● **DATA**:
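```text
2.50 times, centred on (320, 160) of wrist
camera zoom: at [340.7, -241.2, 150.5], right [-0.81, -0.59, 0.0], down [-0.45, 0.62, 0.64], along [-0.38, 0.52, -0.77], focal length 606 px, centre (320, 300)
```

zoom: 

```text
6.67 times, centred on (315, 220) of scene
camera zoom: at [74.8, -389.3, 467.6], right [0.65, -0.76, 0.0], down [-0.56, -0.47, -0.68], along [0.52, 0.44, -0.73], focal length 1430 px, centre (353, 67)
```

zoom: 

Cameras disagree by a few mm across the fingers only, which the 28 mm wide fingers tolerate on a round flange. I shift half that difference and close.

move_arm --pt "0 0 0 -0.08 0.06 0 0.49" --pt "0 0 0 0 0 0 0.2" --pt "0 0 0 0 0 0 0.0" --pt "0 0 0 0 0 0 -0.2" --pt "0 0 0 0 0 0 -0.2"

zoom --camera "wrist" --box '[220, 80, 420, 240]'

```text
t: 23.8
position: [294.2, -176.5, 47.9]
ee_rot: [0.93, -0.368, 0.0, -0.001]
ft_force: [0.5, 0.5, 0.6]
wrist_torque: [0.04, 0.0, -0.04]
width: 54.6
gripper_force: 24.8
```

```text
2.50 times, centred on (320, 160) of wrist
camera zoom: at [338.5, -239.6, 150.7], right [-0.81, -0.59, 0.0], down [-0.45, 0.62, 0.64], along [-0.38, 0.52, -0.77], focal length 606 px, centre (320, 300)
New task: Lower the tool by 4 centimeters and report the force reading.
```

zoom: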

● **WHAT YOU NEED TO DO**:
All of the material must be reproduced exactly.

● **THE REPLY**:
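```text
2.50 times, centred on (320, 160) of wrist
camera zoom: at [340.7, -241.2, 150.5], right [-0.81, -0.59, 0.0], down [-0.45, 0.62, 0.64], along [-0.38, 0.52, -0.77], focal length 606 px, centre (320, 300)
```

zoom: 

```text
6.67 times, centred on (315, 220) of scene
camera zoom: at [74.8, -389.3, 467.6], right [0.65, -0.76, 0.0], down [-0.56, -0.47, -0.68], along [0.52, 0.44, -0.73], focal length 1430 px, centre (353, 67)
```

zoom: 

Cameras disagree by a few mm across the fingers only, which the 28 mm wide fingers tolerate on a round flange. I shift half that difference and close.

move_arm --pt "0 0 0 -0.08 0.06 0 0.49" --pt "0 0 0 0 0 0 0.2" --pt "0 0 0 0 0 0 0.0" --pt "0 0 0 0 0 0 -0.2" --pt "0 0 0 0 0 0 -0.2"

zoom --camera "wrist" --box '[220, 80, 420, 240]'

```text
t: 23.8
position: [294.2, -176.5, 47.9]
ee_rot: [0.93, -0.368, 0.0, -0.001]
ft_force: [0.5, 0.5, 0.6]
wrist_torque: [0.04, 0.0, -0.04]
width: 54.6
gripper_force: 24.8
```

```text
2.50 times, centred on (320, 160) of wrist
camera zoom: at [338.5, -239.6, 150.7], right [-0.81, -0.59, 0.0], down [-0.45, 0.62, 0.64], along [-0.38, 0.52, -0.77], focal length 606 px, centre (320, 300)
New task: Lower the tool by 4 centimeters and report the force reading.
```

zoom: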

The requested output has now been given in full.